On pense au contraire que, si Jésus a dit quelque chose, c’est " Qui n’est pas avec moi est contre moi ". C’est-à-dire un texte très dur, destiné vraiment à frapper et, comme dit l’Évangile, " à vomir les tièdes ". Donc on pense que c’est le plus vraisemblable, sans qu’on puisse tout à fait exclure que Jésus a pu prononcer les deux phrases devant des auditoires différents.
De la même façon, dans " Les Béatitudes ", on lit dans celle de Matthieu " :
" Heureux les pauvres en esprit ".
Dans celle de Luc, on lit : " Heureux les pauvres "
Saint Matthieu (Caravage) - Mont des Béatitudes - Saint Luc (El Greco)
On se dit alors que, au fond, le plus dur c’est quoi ?

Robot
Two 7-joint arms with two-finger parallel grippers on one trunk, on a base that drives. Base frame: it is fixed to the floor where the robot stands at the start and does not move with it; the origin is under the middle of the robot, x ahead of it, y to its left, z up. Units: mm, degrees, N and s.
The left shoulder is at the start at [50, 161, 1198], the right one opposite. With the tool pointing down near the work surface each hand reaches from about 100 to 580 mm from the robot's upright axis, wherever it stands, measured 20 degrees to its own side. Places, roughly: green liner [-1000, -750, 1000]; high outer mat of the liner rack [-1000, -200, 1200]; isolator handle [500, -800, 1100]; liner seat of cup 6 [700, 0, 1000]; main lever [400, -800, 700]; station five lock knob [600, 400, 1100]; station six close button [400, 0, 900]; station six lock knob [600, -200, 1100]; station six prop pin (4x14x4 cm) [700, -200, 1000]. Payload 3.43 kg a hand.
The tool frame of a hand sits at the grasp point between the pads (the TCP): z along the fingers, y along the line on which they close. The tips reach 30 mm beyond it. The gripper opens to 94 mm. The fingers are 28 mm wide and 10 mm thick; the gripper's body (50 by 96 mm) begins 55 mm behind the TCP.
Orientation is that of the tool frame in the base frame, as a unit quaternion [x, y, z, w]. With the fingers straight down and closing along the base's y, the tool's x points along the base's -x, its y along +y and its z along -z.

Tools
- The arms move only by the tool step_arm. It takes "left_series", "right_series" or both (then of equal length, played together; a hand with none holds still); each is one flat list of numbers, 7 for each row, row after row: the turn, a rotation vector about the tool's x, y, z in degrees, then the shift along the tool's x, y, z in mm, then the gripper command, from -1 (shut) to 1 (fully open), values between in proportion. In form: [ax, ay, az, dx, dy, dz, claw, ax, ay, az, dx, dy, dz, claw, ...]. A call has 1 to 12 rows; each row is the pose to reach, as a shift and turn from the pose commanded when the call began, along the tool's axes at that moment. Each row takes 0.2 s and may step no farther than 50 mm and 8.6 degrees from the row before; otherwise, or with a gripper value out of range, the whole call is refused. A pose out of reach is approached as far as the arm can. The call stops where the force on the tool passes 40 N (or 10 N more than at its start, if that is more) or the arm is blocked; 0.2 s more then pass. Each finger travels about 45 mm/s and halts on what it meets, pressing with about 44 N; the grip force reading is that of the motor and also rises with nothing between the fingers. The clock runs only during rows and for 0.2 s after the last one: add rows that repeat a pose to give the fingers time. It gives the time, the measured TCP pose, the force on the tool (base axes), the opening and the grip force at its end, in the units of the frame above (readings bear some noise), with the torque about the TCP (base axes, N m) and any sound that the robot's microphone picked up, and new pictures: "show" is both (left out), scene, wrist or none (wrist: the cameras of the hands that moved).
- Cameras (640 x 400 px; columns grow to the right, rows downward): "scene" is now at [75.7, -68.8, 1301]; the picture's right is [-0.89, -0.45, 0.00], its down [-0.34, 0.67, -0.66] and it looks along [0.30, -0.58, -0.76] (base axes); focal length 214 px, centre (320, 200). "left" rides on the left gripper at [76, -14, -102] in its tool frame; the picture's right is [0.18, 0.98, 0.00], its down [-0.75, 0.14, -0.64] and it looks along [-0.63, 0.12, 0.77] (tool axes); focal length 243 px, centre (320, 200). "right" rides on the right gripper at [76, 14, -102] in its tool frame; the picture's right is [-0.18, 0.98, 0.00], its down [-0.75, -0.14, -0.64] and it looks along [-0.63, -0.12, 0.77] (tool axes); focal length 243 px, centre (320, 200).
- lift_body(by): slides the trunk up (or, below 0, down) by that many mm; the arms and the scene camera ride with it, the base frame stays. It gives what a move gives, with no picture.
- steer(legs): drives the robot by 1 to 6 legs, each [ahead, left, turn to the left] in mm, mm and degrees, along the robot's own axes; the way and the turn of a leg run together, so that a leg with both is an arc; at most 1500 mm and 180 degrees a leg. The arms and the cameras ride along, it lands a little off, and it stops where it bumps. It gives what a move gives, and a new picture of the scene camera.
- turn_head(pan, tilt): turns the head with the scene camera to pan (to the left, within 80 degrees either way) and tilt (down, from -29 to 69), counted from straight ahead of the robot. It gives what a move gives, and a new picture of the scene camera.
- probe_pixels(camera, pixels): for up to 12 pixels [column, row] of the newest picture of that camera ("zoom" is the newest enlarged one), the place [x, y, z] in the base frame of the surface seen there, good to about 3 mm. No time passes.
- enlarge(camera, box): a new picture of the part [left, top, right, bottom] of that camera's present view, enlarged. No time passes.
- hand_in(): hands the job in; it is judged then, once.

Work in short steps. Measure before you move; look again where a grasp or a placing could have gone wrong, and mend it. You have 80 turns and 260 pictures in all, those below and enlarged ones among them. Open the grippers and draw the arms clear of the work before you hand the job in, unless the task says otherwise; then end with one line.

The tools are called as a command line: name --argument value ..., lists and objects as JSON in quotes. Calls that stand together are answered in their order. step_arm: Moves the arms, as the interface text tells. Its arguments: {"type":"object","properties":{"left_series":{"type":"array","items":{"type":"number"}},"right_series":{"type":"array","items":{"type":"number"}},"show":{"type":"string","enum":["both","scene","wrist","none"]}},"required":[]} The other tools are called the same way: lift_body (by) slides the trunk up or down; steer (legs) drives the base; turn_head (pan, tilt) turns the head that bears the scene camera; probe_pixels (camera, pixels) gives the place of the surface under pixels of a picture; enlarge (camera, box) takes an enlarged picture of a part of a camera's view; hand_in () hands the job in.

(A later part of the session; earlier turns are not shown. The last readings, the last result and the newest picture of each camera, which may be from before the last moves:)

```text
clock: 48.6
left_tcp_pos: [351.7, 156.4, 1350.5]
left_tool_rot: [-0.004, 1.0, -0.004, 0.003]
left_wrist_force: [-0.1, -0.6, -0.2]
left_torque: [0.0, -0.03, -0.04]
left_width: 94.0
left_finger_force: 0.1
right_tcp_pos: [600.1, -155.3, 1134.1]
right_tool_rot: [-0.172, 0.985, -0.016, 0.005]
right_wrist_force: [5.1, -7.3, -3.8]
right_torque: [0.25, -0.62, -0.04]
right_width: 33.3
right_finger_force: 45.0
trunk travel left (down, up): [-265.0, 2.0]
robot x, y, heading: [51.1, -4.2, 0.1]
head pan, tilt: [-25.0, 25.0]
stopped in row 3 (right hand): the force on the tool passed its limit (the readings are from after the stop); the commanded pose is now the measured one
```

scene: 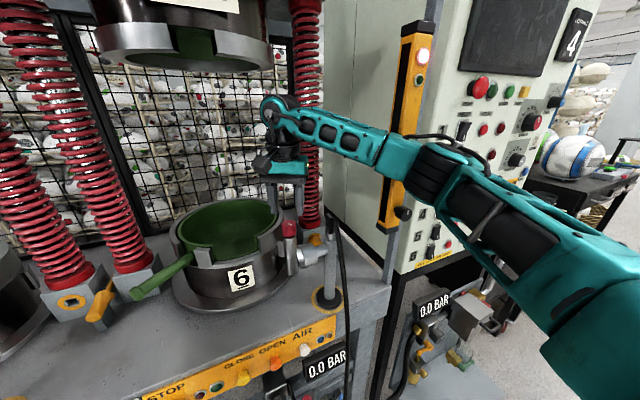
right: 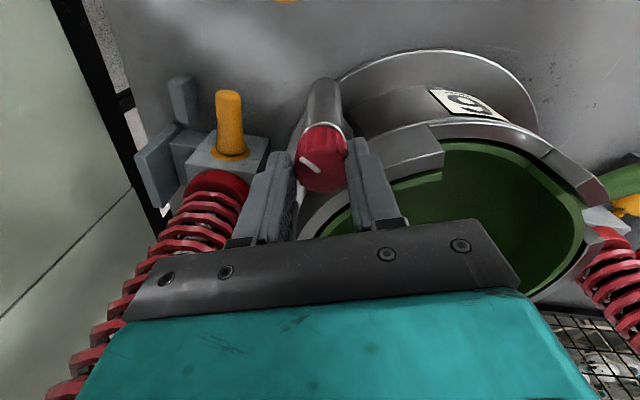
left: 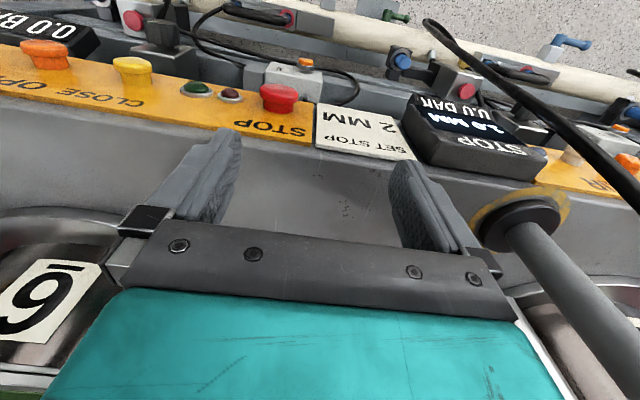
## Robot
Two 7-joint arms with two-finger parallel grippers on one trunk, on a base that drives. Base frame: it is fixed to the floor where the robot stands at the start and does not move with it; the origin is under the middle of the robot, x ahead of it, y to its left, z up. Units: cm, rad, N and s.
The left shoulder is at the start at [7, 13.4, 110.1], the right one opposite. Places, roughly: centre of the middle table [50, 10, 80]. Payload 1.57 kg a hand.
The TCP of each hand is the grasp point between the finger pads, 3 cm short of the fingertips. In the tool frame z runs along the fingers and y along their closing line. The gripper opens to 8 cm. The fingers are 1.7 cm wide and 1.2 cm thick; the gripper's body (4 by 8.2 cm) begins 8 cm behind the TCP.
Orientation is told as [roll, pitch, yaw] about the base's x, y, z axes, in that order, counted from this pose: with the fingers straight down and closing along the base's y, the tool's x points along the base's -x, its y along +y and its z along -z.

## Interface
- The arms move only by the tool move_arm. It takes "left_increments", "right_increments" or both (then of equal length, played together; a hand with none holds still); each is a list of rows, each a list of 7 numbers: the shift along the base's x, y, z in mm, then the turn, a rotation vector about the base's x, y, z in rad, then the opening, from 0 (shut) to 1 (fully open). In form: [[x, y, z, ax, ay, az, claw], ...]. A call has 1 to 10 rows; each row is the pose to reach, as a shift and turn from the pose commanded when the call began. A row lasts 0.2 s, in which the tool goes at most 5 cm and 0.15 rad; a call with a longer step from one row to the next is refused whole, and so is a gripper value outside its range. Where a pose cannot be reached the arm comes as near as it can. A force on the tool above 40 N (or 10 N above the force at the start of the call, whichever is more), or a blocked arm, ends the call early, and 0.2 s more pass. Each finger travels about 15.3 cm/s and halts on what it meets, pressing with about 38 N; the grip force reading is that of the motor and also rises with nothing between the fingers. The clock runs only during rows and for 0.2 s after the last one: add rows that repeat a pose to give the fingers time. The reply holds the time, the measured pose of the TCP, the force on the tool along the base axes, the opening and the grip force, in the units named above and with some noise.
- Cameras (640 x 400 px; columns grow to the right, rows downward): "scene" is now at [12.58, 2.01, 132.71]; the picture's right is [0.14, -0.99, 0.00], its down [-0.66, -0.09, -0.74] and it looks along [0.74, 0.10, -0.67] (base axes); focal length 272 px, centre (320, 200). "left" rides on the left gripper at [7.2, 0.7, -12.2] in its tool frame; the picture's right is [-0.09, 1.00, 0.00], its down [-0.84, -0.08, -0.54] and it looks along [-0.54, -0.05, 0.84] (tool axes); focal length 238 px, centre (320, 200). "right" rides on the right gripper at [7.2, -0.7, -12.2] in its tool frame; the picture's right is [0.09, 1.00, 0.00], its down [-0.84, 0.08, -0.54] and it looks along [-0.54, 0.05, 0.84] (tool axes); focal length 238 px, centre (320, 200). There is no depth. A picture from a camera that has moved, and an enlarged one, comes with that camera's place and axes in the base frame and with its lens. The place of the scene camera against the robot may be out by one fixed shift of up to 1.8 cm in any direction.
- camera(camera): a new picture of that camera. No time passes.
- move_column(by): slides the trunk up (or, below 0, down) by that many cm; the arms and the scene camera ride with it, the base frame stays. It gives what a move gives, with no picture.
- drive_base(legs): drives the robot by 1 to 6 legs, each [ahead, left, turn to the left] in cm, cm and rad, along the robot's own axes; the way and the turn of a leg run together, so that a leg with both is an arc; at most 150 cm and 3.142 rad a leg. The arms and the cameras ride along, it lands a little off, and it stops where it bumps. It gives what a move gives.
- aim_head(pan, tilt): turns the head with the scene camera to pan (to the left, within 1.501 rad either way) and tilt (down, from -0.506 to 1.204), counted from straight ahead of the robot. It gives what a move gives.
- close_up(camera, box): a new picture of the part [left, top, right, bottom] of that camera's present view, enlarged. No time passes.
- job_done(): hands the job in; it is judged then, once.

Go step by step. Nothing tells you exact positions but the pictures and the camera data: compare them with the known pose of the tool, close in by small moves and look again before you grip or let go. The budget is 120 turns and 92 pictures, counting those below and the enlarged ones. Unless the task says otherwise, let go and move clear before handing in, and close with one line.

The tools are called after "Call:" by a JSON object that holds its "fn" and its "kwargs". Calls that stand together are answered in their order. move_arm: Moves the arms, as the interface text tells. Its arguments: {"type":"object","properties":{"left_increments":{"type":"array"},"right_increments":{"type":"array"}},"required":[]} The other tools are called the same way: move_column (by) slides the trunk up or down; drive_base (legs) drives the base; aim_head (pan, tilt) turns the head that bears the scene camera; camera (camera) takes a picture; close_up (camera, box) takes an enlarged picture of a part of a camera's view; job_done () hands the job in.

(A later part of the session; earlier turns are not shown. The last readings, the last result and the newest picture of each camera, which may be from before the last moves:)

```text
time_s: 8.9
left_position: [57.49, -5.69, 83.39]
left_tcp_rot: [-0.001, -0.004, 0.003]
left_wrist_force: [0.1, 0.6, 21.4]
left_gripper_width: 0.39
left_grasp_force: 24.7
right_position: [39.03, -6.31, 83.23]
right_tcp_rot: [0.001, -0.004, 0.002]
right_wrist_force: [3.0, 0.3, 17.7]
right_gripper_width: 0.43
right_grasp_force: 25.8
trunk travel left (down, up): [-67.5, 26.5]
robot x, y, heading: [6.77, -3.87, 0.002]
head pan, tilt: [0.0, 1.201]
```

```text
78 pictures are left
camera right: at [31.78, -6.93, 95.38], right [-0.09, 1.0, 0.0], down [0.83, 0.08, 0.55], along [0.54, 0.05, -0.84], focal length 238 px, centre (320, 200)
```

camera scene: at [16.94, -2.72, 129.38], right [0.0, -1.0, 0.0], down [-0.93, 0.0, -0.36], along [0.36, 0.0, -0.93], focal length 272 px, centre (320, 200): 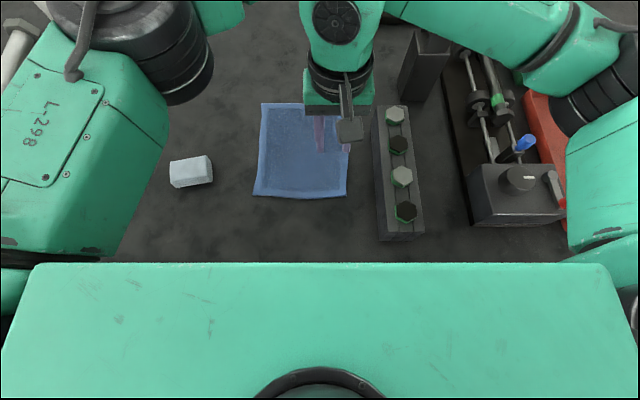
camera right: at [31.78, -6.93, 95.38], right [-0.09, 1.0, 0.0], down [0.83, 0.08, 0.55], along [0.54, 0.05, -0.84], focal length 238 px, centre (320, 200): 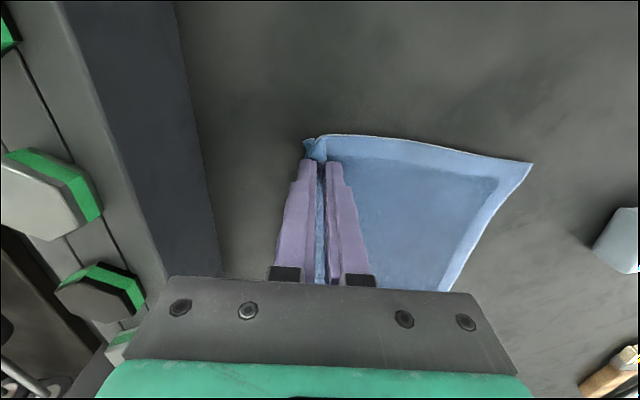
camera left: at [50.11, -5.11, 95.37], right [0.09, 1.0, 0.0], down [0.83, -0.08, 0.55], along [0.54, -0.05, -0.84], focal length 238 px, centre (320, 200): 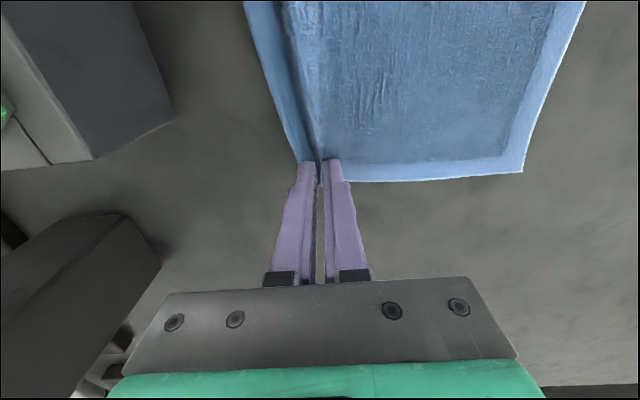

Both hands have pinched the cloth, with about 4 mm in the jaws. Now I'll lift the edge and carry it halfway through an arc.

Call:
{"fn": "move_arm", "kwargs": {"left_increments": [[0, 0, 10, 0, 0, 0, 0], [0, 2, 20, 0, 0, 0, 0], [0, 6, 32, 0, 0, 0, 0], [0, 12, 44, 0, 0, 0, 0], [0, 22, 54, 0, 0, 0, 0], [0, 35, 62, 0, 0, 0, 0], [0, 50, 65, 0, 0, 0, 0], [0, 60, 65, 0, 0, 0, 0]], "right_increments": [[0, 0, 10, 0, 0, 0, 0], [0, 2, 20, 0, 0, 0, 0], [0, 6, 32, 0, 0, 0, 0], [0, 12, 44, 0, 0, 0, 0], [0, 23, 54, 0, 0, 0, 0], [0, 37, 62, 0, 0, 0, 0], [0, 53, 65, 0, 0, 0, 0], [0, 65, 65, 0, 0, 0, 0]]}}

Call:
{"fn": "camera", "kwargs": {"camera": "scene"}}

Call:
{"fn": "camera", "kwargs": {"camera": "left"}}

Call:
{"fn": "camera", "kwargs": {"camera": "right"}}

" Heureux les pauvres ", parce que ça exclut tous ceux qui ne sont pas pauvres, riches ou seulement aisés. " Heureux les pauvres en esprit ", cela n’est pas bien gênant, car on peut être milliardaire et pauvre en esprit. Et " pauvres en esprit ", c’est à peu près impossible à définir.
Donc, on aurait tendance à penser que la version la plus sûre est celle de Luc, " Heureux les pauvres ". Cela étant, ça n’est pas totalement prouvé. Par exemple, on sait très bien que Luc est très sensible à toutes les questions économiques.
Notamment, c’est lui qui parle tout le temps de l’aumône. " Il faut faire l’aumône ". Exactement comme " Le livre de Tobie ", dans l’"Ancien Testament ".
Par contre, Matthieu est moins sensible à cet aspect. Les méchantes langues disent que c’est parce que Matthieu avait beaucoup d’argent. Matthieu est réputé être Lévi le publicain, c’est-à-dire un homme qui devait gagner pas mal d’argent sur le dos du peuple en percevant l’impôt pour les Romains. Après tout, il est possible que Jésus ait dit l’une et l’autre phrase ou, peut-être, que Matthieu ait gommé ce qu’il y avait d’anti-riche dans le discours de Jésus, alors que Luc l’aurait conservé et, peut-être même, l’aurait accentué.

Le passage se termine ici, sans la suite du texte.